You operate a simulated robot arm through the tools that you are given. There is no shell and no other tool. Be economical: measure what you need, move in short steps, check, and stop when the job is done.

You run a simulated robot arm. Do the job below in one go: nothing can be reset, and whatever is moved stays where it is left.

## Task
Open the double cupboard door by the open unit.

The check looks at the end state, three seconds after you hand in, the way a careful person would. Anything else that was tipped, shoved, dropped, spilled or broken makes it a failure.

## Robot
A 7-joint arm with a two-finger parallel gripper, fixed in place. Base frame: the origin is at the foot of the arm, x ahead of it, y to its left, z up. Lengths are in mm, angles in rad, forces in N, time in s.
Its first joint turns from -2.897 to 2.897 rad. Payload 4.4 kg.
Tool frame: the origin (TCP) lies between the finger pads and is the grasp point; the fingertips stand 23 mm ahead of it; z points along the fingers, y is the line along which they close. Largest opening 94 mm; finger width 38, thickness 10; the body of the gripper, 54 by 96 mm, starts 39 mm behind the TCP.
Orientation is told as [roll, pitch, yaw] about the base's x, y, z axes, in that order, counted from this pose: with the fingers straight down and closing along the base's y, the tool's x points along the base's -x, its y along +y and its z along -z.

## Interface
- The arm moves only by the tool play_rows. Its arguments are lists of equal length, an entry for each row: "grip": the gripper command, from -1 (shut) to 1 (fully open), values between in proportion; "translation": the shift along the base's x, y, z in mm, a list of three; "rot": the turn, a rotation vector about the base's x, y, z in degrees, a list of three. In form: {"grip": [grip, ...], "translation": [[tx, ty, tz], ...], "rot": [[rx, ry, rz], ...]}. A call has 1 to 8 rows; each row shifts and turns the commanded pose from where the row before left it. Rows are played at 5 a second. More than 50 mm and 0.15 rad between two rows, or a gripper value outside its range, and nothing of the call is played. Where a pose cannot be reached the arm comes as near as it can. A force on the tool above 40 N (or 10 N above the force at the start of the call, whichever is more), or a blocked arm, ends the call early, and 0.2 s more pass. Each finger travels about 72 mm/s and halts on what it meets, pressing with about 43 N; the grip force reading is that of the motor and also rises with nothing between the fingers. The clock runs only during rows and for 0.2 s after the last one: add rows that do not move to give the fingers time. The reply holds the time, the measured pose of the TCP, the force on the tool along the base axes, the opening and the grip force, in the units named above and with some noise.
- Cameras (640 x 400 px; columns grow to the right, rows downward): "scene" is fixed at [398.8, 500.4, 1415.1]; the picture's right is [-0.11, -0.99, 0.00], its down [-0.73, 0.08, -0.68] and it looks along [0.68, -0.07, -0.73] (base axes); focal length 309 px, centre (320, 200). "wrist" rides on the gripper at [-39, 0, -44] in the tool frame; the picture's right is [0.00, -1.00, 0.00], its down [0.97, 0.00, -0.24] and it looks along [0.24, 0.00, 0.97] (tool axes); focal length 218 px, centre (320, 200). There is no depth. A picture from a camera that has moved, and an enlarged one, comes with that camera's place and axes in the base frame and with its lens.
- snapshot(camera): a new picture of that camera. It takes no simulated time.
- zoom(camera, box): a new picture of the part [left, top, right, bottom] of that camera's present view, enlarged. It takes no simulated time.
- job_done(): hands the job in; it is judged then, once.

========

- WRITTEN PROBLEM
Your task is to print the lines from the one containing "The check looks" through the one containing "## Interface", exactly and with nothing added. Give them as a Markdown table with the columns Place and Line content: a running number and the line, blank lines left out.

- THE REPLY
| Place | Line content |
|---|---|
| 1 | The check looks at the end state, three seconds after you hand in, the way a careful person would. Anything else that was tipped, shoved, dropped, spilled or broken makes it a failure. |
| 2 | ## Robot |
| 3 | A 7-joint arm with a two-finger parallel gripper, fixed in place. Base frame: the origin is at the foot of the arm, x ahead of it, y to its left, z up. Lengths are in mm, angles in rad, forces in N, time in s. |
| 4 | Its first joint turns from -2.897 to 2.897 rad. Payload 4.4 kg. |
| 5 | Tool frame: the origin (TCP) lies between the finger pads and is the grasp point; the fingertips stand 23 mm ahead of it; z points along the fingers, y is the line along which they close. Largest opening 94 mm; finger width 38, thickness 10; the body of the gripper, 54 by 96 mm, starts 39 mm behind the TCP. |
| 6 | Orientation is told as [roll, pitch, yaw] about the base's x, y, z axes, in that order, counted from this pose: with the fingers straight down and closing along the base's y, the tool's x points along the base's -x, its y along +y and its z along -z. |
| 7 | ## Interface |